Sessiz, sakin, muhteşem doğalı Tangalle'yi ÇOK sevdik. Gerçi şehrin içinde güvenlik önlemleri biraz fazla çünkü başkan Rajapaksa'nın ailesi burada yaşıyor. Ancak oteller şehrin dışında, okyanusun hemen kıyısında. Biz de ulaşmak için toprak ve bataklık yollardan gitmek zorunda kaldığımız, okyanusun hemen kıyısındaki bir otelde kaldık: Ganesh Garden. Otel dediysek öyle çok katlı, betonarme, Alman turistlerle dolu bir otel değil. İki katlı kulübelerden oluşan, plajda çıplak ayağınız kumlardayken yemek yiyebileceğiniz, damı sazdan yapılmış bir restoranı olan şirin bir yer.

Alttaki resimde de görebileceğiniz gibi, Tangalle'nin ıssız ve doğal plajı, adeta Bodrum'u andıran Unawatuna'dan oldukça farklıydı.
Burada okyanus oldukça dalgalıydı. Herkes bizi akıntıya karşı uyardı. Yüzmek pek mümkün değilmiş. Gerçekten de burada kaldığımız süre içinde sadece bir İtalyan kadının yüzmeye teşebbüs ettiğini gördük.
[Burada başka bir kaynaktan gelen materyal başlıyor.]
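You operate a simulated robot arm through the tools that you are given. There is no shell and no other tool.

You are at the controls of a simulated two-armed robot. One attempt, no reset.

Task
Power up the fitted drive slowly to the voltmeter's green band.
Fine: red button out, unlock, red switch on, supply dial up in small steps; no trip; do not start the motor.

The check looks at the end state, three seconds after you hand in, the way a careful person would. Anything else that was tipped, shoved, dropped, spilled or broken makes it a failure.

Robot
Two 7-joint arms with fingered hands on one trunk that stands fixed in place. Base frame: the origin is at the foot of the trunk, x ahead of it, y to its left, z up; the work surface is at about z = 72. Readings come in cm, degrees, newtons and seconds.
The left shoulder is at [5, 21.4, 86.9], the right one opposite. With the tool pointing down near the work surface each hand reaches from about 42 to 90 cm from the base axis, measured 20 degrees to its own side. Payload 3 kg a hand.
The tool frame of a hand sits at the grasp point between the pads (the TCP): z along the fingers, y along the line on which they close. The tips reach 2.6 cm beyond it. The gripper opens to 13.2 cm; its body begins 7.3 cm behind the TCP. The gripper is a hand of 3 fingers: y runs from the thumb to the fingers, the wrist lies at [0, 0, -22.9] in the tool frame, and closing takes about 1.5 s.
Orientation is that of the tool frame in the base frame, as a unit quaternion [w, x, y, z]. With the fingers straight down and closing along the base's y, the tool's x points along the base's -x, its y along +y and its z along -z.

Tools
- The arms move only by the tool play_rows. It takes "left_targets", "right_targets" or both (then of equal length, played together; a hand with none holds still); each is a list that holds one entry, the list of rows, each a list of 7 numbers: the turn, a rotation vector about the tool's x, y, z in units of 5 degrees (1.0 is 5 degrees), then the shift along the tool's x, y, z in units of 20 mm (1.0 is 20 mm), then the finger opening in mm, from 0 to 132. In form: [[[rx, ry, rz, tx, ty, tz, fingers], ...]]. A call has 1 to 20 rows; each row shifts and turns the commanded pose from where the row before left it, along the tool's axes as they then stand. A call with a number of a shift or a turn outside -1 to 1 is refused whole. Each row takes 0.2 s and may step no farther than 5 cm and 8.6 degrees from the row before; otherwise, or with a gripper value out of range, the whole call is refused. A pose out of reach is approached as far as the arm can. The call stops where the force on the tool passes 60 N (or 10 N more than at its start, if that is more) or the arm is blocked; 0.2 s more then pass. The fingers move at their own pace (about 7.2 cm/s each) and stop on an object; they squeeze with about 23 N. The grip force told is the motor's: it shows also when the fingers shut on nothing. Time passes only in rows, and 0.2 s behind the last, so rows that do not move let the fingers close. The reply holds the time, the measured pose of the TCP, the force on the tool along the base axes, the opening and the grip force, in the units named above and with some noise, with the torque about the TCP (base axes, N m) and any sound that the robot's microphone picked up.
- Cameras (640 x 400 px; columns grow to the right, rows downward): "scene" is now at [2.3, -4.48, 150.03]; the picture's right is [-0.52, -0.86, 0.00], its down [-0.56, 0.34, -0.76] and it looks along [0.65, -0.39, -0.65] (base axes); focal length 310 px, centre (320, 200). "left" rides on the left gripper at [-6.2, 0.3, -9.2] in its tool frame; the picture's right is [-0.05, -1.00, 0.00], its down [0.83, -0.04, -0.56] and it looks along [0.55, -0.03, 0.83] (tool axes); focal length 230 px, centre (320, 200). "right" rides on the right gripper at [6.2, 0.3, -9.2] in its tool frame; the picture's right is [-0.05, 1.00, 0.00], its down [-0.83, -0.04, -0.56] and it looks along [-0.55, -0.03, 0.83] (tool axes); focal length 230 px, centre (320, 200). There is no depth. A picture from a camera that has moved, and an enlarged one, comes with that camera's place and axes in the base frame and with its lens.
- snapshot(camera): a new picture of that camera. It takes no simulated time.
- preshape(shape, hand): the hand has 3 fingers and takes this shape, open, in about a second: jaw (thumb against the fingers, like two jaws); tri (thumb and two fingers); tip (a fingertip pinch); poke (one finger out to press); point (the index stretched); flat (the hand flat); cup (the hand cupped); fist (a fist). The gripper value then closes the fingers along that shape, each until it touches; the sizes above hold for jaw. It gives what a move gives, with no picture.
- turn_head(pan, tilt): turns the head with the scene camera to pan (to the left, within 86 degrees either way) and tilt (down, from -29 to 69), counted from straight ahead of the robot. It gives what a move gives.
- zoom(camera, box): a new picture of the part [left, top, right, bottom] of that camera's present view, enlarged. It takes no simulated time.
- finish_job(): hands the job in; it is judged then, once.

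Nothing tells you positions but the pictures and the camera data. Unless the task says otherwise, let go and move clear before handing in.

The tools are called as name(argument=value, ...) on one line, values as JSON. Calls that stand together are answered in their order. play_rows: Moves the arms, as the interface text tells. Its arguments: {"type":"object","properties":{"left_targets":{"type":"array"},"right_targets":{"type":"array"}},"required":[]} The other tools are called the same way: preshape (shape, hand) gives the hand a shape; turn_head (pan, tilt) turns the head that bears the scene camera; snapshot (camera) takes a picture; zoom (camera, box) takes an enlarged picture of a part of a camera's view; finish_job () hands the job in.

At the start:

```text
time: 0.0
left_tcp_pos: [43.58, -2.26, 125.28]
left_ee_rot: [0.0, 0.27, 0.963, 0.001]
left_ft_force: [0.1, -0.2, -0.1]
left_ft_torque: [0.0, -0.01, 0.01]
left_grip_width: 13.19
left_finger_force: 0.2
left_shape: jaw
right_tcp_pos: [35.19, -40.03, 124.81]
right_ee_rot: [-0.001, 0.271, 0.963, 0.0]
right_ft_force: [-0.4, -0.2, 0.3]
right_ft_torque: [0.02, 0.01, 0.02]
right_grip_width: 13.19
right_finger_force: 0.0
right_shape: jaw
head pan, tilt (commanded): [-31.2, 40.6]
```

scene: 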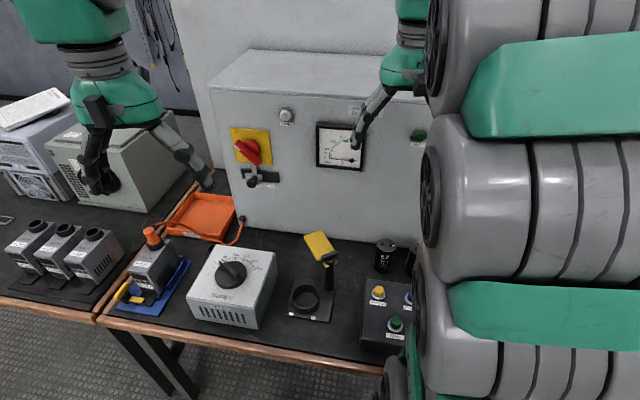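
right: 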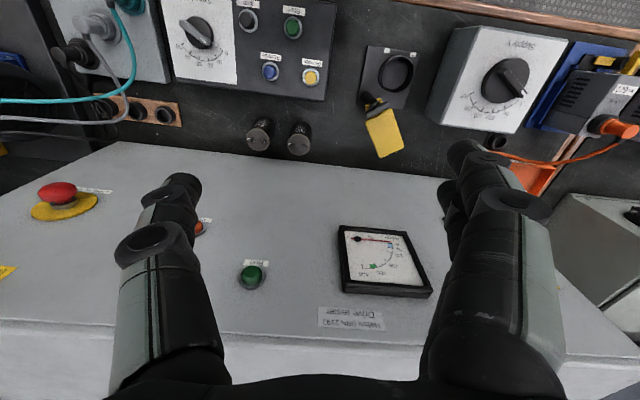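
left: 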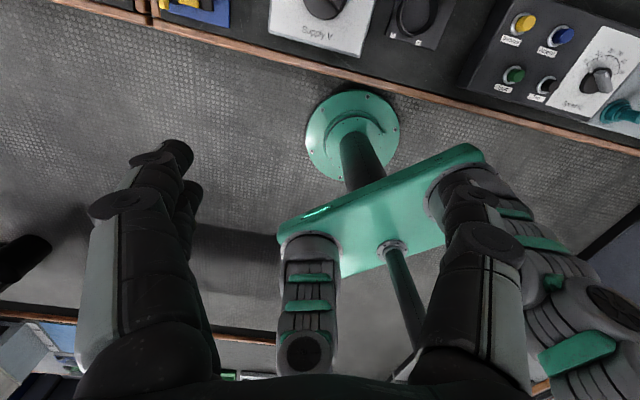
Otelin restaurantında baş köşede bir tsunami albümü duruyordu. Bu otel tsunamide sular altında kalmış ve o sırada otelde kalmakta olan 17 müşterinin sadece dokuzu hayatta kalabilmiş. Albümün ilk sayfasındaki tarih Ocak 2006 idi. Yani tsunamiden tam 1 yıl sonrası. Ganesh Garden bu tarihte yeniden açılmış. İlk müşterileri de, bir yıl önceki tsunamiden canlı kurtulan bir İngiliz çift olmuş. İmzalarını "son ayrılıp, ilk dönenler" olarak atmışlar.
Her ne kadar tsunami anıları bizi üzmüş olsa da, Tangalle'de çok güzel vakit geçirdik. Üstte görünen hindistan cevizi ağacına kurulu hamağa yatınca (hele de gece yıldızların altında), insanın üzerinde okyanus rüzgarı dolaşıyor. Sri Lanka'nın en güney noktasındasınız ve bu hamakla Antarktika arasında sadece önünüzde uzanan okyanus var. O okyanusun sesi, bir saniye bile durmadan gece gündüz plajda yankılanıyor. Ve gece yıldızlar öyle parlak ki! Biz şehir insanlarının unuttuğu kadar parlak! Biz de hamağa uzanıp bol bol bu anların keyfini çıkardık.
Ayrıca plajda uzun yürüyüşler yaptık. Her ne kadar bu plajda kendinizi ıssız bir adada zannetseniz de, ağaçların hemen ardına ustalıkla gizlenmiş birkaç otel var. Bunlarda da bol bol arrack kokteylleri denedik.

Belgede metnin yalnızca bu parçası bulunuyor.